I'm thinking here of visit a couple of years ago to one institution where I discussed with some prisoners and staff at length issues around two particular programmes which this institution was really very good at. Programmes around family relations and programmes around anger management. It was perfectly clear that those in that institution were profiting very seriously and extensively from what was on offer. It was equally clear that part of their daily anxiety was transfer to institutions where these services were not on offer or not at the same level, quality or intensity. So localism may be a very good slogan to sail under generally, but I would really want to push that question about parity, and equality of expectation especially as regards those matters I have just mentioned. And if the prison population continues at anything like its present level of rather chaotic mobility, then this is quite a central problem, I would suggest.

And that takes me to another area where I should like to hear more. And that is really to do with the vulnerability in a lot of institutions of precisely these imaginative programmes of restoration which deal with the management of relationships and which deal also with questions around the imagination. I know you're going to be hearing some discussion in a few weeks' time about the arts in prison. I don't think, again, that this is a marginal or luxury item in our consideration.

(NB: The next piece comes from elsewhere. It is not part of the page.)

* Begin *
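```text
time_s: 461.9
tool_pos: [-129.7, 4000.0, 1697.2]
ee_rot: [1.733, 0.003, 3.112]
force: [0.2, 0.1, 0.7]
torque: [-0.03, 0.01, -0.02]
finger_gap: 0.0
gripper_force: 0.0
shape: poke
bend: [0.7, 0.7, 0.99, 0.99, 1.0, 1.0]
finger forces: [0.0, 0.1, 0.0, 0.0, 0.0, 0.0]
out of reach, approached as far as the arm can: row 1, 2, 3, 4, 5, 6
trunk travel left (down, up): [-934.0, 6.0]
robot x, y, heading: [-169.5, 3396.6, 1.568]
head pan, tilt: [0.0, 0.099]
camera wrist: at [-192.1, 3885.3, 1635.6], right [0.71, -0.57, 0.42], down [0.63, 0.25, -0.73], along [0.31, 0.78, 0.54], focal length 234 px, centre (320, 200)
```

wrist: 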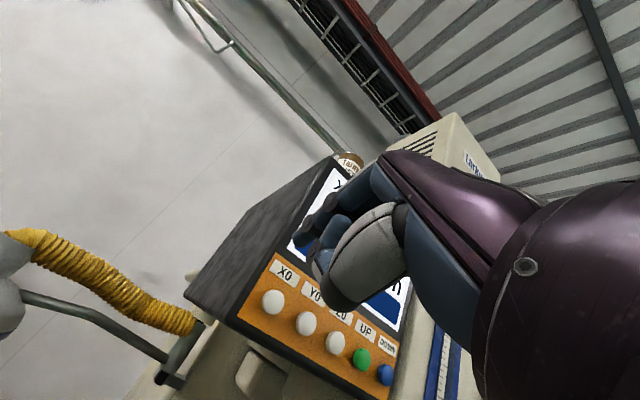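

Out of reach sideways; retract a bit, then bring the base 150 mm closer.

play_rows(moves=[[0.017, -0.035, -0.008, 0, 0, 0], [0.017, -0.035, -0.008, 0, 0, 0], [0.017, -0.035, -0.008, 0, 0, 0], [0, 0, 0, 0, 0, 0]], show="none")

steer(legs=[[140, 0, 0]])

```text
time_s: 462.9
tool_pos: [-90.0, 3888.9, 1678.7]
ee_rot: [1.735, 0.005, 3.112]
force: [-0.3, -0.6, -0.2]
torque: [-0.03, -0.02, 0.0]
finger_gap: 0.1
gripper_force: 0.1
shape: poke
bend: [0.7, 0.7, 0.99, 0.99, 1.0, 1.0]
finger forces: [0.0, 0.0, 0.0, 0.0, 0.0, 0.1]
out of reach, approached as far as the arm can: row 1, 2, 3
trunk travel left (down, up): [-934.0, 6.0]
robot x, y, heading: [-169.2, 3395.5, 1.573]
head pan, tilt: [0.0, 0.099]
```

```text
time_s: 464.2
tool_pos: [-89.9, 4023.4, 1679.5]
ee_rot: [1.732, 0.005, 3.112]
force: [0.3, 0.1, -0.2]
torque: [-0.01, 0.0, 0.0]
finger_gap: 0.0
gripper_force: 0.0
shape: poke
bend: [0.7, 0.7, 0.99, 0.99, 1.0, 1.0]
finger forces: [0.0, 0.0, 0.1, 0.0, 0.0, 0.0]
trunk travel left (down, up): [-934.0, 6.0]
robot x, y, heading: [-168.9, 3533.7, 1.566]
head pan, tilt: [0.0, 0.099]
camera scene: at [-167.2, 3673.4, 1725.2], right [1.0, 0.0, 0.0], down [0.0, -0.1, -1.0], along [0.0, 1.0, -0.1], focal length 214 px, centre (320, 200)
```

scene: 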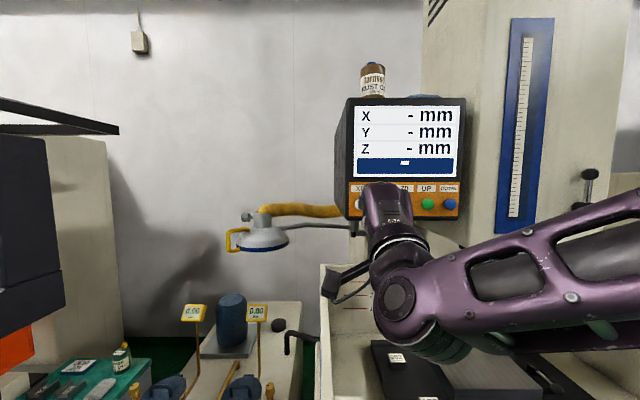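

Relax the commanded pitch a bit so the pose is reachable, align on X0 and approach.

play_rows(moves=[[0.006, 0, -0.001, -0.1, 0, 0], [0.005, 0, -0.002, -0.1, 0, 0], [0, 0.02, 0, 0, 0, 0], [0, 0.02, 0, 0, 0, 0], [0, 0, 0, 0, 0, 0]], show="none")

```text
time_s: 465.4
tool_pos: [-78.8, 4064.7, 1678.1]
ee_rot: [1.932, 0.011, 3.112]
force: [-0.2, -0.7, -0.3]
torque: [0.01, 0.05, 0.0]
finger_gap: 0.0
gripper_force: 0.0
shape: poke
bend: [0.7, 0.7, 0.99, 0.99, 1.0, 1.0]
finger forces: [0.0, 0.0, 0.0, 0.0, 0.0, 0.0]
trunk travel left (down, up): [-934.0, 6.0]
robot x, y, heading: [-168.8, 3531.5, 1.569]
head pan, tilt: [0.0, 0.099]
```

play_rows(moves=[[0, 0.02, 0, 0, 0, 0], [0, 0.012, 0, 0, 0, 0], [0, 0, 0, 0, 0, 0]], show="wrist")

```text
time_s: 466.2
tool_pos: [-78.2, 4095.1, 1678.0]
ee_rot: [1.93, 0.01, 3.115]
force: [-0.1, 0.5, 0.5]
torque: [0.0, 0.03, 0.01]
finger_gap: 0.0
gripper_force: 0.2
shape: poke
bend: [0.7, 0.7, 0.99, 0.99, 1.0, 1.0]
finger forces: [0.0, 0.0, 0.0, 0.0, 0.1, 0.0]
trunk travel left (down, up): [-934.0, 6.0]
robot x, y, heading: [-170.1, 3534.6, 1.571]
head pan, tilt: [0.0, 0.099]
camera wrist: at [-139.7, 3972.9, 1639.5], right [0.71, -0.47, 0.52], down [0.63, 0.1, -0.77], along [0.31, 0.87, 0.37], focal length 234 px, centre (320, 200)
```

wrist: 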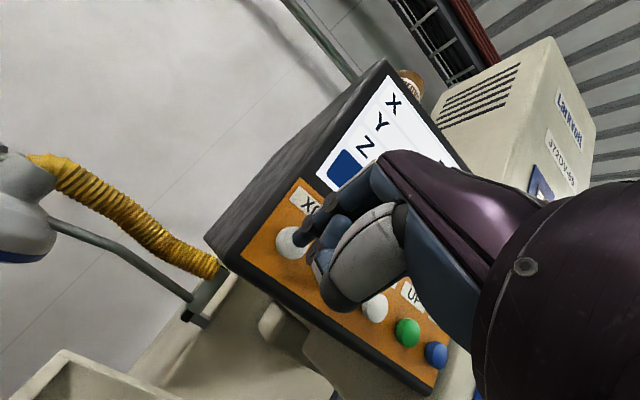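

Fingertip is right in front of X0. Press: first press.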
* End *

I was reading over Christmas an extraordinary collection of essays by American writers, on drama in various prisons and institutions in the USA. It contained some of the most moving pieces I've read in a very long time, about precisely education in empathy and the equipment of people to see themselves afresh in this context. Now in a financial situation such as the one we're in, things like this are almost bound to look to some people like luxuries. I'd like to know what the safeguards would be around this kind of work which really does enable people within penal institutions to see themselves afresh in these imaginative and artistic ways, as well as the more obvious ways of counselling programmes of a more traditional kind.

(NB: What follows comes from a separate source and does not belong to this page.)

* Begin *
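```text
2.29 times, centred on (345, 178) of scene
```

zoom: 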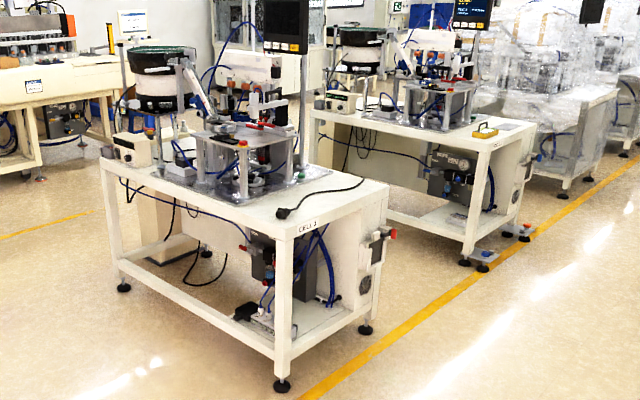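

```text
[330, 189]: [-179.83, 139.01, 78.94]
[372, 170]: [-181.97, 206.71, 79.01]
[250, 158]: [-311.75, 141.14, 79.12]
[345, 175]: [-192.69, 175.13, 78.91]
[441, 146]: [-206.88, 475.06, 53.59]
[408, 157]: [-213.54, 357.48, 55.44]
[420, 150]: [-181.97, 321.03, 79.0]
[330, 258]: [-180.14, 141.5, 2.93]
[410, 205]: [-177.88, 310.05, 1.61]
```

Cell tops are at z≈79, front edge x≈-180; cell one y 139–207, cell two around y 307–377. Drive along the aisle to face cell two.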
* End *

I'm aware that (reported today) support networks – in this case the women offenders' support network and also prisoner mentoring schemes – are likely to be at risk as funding is squeezed. So those are some of the areas where I would like to hear rather more robust assurance in the Green Paper and discussion. These are questions touched on from time to time but the emphasis tends to be – understandably and not entirely wrongly – on the use of existing mechanisms of control rather than what might be said about mechanisms of 'opening up' the prisoner as a person. Understandably, because that is in one sense how you sell some of this to a not always very sympathetic public, but also because inevitably prison is about the exercise of force and we can't deny that. But how we put flesh on the excellent things said in general about restoration here, I'll wait with interest to hear.